=== Description of the task ===
Work out how many lines hold the string "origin". The answer is a single number, nothing more.

_ _ _ _ _ _ _

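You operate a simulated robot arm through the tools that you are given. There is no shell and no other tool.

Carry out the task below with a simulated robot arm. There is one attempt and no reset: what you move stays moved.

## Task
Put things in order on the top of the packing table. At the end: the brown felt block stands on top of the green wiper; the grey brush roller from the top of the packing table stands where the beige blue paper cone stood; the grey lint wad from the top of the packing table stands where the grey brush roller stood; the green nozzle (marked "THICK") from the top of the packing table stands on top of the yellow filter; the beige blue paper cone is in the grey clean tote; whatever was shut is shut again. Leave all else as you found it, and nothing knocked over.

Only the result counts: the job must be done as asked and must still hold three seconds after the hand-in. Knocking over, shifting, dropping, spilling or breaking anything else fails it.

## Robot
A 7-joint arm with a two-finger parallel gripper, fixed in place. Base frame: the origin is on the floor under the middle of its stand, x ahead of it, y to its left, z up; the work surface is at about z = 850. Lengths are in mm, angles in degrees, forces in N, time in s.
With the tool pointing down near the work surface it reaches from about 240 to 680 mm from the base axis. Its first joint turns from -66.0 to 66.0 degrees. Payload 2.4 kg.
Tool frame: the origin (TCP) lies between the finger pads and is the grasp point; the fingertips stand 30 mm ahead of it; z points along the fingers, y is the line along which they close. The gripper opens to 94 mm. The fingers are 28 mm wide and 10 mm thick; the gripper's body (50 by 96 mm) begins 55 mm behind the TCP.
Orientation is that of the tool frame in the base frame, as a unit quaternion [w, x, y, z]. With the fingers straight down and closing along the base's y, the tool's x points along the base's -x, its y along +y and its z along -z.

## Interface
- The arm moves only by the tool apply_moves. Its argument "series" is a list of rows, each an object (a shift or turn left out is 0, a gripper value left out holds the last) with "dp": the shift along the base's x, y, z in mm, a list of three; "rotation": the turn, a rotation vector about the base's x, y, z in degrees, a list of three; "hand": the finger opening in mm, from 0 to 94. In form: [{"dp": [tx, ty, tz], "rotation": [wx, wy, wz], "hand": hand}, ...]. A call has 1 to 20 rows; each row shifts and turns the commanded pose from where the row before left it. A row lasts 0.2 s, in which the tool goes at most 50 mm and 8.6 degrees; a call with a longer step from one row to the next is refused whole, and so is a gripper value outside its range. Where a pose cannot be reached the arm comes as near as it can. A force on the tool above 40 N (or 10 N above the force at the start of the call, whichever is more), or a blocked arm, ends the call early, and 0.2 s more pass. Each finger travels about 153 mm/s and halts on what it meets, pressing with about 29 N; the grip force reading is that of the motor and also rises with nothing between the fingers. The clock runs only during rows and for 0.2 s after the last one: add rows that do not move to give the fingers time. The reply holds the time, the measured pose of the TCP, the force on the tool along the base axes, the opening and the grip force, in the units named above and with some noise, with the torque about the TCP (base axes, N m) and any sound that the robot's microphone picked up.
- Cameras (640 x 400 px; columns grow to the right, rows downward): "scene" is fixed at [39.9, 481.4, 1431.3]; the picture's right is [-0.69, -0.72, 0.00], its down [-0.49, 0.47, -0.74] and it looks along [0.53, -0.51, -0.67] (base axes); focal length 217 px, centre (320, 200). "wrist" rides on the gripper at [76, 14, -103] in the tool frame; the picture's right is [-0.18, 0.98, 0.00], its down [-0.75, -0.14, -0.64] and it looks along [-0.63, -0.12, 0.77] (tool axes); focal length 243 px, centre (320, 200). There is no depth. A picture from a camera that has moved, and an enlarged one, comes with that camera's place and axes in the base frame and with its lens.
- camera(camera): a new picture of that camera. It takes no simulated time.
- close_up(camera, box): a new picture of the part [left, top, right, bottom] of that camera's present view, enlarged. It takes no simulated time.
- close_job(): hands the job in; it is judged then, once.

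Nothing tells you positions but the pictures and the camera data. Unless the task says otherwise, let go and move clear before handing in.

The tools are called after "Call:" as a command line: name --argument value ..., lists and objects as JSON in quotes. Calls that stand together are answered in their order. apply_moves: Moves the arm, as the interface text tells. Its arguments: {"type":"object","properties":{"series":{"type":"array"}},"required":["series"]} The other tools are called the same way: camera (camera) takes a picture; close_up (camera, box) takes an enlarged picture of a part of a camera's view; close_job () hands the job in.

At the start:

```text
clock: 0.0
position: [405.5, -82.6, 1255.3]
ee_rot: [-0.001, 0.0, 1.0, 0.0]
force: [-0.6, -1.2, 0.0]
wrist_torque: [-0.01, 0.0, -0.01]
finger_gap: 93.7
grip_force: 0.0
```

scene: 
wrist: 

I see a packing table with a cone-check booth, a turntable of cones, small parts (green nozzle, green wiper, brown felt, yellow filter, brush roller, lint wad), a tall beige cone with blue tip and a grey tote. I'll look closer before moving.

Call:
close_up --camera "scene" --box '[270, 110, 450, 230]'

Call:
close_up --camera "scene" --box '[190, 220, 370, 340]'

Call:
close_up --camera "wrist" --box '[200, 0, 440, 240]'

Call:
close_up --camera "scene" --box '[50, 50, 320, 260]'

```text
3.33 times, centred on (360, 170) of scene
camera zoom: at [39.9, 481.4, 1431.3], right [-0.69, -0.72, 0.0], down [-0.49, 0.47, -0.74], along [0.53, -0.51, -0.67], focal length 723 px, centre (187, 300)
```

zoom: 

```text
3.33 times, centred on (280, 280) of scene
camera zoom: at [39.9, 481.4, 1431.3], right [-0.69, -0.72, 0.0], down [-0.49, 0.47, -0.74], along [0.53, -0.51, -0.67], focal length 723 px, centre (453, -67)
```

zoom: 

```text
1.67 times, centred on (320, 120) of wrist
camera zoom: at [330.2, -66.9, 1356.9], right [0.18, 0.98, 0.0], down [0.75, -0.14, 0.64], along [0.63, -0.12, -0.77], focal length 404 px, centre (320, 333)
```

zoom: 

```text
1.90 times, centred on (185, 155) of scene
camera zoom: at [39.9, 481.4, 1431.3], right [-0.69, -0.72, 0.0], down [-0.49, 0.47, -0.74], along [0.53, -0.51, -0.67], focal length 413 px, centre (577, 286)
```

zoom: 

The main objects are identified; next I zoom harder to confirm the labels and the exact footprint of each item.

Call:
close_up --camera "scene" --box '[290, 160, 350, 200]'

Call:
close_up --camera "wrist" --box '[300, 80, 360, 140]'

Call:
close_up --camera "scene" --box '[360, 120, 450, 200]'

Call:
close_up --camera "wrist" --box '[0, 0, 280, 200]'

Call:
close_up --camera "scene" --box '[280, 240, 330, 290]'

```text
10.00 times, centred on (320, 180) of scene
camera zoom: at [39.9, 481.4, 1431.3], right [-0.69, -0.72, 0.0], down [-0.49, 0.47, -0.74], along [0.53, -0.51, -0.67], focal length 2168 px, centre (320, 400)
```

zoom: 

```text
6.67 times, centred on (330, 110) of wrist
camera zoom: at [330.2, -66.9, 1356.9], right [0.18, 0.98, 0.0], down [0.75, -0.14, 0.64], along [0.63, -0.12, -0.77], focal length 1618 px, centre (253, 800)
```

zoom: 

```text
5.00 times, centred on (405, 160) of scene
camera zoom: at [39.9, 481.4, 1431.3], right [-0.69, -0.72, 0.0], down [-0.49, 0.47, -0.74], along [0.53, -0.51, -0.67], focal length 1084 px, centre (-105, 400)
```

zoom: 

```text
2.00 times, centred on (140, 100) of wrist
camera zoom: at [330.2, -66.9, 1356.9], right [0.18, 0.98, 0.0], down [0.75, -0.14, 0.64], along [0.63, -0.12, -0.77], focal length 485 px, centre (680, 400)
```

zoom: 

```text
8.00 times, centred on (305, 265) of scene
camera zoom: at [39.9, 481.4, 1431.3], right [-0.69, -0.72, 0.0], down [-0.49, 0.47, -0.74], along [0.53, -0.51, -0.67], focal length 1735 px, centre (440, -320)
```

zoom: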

_ _ _ _ _ _ _

=== Full solution ===
2